A similar limbo surrounds the solicitors' continuing professional development (CPD) system. At present, its focus in fact, if not in intention, is on input rather than output. Provided one turns up to a session, the regulatory requirements are fulfilled. No one need demonstrate what has been learned, nor any maintenance of or improvement in competence as a result of that 16 hours of activity.
While there have been rumours about an increase in the prescribed hours, the Solicitors Regulation Authority (SRA) has now identified, in its significant paper The Way Ahead, the “small number of CPD hours” as a matter to be addressed. This is not to say that individuals do not learn from CPD activity; simply that learning is not a necessary component of the solicitors' CPD system currently.
The current CPD system is a “sanctions” model based on input, teaching and compliance rather than a “benefits” model where the focus is on output and on demonstrable learning by individuals.

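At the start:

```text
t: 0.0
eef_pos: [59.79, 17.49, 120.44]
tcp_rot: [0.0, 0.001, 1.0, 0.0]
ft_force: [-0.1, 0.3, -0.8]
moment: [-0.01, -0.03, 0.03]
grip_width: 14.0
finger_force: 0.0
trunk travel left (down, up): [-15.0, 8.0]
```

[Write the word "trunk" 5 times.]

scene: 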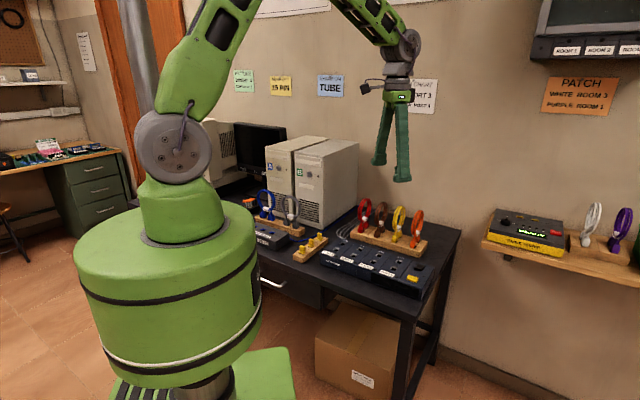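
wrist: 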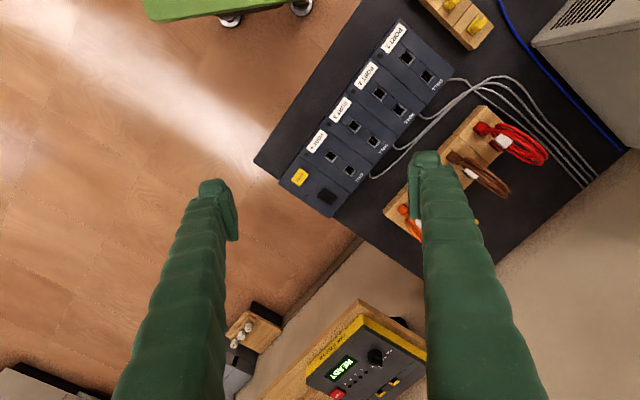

This focus on input alone is embedded in the profession's current definition of CPD: “Continuing professional development means a course, lecture, seminar or other programme or method of study (whether requiring attendance or not) that is relevant to the needs and professional standards of solicitors and complies with guidance issued from time to time by the [Law] Society.”
Contrast this with the output-oriented definition offered by the Professional Associations Research Network (PARN): “CPD is any process or activity of a planned nature that provides added value to the capability of the professional through the increase in knowledge, skills and personal qualities necessary for the execution of professional and technical duties, often termed competence. It is a lifelong tool that benefits the professional, client, employer, professional association and society as a whole and is particularly relevant during periods of rapid technological and occupational change.”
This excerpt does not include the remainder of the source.